The fact that Santa is not a real person will not change the way we celebrate Christmas. We will still make lists, still bake cookies, still receive gifts, and still watch for reindeer in our backyard.
The only difference is that now she will know her dad and I will be the ones checking those lists, eating the cookies, giving the gifts, and the “reindeer” are really the same wild antlered deer that roam all year round. She will realize the magic she has felt every year of her life does not come from some elusive stranger who bestows the same treatment on every single child in the world, but that it exists in her everyday life and comes from the two people who love her more than anyone else. And we create it only for her and her brother. No one else.
I will admit I feel a certain satisfaction in knowing credit will finally be given where credit is due. I’m not so naive to think my eight-year-old will immediately and fully appreciate our efforts to make Christmas a special time for her and her brother. However, I do know the time will come when she understands that the reason her dad and I put a little more on our plates and take a little more out of our pockets during this time of year is because we want her life to be built upon the story of happy memories…in just the way our parents did for us, and their parents did for them.

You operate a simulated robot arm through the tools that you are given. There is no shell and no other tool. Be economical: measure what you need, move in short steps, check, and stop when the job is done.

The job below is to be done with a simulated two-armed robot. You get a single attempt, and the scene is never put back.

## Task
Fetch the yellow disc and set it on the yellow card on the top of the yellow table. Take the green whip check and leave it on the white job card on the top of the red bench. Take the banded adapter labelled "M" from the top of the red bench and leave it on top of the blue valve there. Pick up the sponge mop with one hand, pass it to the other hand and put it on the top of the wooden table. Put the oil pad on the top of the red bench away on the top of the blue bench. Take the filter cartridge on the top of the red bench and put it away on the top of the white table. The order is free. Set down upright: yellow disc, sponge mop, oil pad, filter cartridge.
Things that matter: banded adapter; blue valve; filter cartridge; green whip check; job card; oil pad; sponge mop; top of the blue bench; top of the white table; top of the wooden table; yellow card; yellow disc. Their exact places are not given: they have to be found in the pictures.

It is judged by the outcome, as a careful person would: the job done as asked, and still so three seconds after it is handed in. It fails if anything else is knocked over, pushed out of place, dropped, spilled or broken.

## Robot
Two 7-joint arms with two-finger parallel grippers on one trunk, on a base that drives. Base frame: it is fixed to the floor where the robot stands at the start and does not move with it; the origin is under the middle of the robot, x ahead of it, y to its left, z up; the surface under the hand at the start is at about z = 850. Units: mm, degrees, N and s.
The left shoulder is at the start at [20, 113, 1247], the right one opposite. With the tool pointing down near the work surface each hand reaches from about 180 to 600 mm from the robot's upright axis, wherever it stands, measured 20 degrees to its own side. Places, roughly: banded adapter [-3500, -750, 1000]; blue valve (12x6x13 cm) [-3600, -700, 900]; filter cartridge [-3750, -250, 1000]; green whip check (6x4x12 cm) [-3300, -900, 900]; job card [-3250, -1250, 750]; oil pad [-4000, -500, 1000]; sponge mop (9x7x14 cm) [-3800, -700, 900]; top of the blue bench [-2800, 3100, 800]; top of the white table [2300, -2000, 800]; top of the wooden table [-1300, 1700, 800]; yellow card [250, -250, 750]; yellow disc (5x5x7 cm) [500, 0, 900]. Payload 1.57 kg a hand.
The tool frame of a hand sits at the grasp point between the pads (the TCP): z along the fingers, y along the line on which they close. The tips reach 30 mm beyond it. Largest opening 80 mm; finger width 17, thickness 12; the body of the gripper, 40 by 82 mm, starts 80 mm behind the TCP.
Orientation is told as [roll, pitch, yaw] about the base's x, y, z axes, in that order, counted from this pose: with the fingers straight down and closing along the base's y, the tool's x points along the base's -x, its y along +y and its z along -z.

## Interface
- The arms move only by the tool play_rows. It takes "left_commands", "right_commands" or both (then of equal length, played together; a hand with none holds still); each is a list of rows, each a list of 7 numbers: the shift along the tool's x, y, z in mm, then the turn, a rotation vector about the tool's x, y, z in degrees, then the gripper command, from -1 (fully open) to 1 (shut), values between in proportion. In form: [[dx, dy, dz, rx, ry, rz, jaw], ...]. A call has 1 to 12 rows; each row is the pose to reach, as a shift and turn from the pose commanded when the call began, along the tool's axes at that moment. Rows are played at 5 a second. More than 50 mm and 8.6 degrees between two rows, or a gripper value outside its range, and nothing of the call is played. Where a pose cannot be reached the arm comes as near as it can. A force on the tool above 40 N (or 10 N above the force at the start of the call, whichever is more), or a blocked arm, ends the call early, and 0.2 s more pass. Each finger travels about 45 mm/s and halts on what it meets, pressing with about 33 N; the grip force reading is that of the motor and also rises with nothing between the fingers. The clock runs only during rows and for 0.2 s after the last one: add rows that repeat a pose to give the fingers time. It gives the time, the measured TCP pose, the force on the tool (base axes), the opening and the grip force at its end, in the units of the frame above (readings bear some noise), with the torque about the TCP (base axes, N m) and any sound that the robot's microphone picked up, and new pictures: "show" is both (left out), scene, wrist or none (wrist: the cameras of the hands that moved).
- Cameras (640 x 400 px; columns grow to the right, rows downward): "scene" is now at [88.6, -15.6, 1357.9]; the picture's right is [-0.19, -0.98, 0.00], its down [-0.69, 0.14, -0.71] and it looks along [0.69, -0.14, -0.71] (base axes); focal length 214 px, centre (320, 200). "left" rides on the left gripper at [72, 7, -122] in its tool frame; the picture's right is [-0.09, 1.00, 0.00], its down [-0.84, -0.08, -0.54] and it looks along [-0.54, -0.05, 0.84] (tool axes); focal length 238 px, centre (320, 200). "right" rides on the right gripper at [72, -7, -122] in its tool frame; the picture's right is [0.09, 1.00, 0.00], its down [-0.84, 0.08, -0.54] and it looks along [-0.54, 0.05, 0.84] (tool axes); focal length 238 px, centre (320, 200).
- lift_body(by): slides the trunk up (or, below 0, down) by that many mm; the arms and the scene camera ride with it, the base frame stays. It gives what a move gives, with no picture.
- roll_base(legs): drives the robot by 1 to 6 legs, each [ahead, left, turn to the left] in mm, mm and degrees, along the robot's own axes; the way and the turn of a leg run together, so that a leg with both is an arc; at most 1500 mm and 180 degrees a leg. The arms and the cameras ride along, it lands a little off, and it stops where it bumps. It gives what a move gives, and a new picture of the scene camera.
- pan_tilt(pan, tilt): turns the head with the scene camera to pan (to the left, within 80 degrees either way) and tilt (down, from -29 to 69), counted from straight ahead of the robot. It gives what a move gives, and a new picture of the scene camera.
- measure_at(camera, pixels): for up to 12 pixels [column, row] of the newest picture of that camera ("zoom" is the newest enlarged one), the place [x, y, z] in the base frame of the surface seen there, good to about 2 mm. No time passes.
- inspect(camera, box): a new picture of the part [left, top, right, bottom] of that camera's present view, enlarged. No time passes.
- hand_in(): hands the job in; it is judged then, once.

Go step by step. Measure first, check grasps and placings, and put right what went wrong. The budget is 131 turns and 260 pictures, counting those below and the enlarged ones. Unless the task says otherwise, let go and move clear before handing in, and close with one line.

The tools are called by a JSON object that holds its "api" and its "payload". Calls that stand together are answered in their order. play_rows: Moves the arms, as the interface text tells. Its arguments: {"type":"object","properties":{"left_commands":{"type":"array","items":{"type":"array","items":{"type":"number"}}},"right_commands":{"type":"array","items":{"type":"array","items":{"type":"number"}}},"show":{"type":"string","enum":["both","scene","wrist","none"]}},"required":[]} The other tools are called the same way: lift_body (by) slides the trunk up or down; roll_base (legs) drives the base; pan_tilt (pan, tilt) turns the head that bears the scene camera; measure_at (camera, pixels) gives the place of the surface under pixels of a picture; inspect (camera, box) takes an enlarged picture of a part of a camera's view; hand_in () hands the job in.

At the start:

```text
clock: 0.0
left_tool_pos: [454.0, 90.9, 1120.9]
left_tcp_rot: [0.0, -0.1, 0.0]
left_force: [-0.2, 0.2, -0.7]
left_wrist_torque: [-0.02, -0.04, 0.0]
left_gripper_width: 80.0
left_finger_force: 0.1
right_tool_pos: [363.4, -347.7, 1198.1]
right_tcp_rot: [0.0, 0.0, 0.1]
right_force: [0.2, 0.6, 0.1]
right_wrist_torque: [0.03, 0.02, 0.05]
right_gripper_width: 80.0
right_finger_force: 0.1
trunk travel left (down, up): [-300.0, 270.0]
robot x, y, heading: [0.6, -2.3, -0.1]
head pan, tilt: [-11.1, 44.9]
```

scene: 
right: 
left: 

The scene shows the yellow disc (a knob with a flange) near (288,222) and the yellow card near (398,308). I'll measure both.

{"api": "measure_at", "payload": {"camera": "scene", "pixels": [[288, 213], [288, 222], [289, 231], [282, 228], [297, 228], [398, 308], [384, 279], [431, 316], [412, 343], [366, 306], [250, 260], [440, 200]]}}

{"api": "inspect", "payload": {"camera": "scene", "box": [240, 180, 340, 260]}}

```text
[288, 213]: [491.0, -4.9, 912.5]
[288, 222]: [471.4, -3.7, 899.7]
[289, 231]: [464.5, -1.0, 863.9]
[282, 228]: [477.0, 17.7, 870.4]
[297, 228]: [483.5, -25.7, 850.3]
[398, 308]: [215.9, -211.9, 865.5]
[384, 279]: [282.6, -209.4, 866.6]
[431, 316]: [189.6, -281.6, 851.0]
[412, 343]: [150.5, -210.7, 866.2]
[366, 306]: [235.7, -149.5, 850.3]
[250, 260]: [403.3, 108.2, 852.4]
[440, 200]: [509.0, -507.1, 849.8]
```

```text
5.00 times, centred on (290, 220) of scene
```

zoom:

It is the same reason Arnold Schwarzenegger battles Sinbad the mail carrier to the near death on a Christmas parade float for a Turbo Man, all to appease his son’s fleeting desire. We want our kids to one day understand that we parents may not fly in a magic sleigh or be able to fit down a chimney, but these same people who wash their underwear and ask them to clear the table are also capable of making one day of the year feel so magical, we had to give the glory to a mythical miracle worker for it to even seem plausible.
So I do not mind that my daughter finally knows her dad and I are Santa Claus. It just means that when she doesn’t get that iPhone under the tree this year, she will not think she has somehow failed the judgment of a bearded break-in artist with a keen sense of morality. She will instead know, just as she had suspected, mom and dad are simply cheapskates and believers in the school of thought that nothing really good can come of an eight-year-old with an iPhone. More importantly, it also means she now knows we are the makers of magic.
Hasta la vista, Santa. The real person who has been keeping track of the naughty and nice is taking over.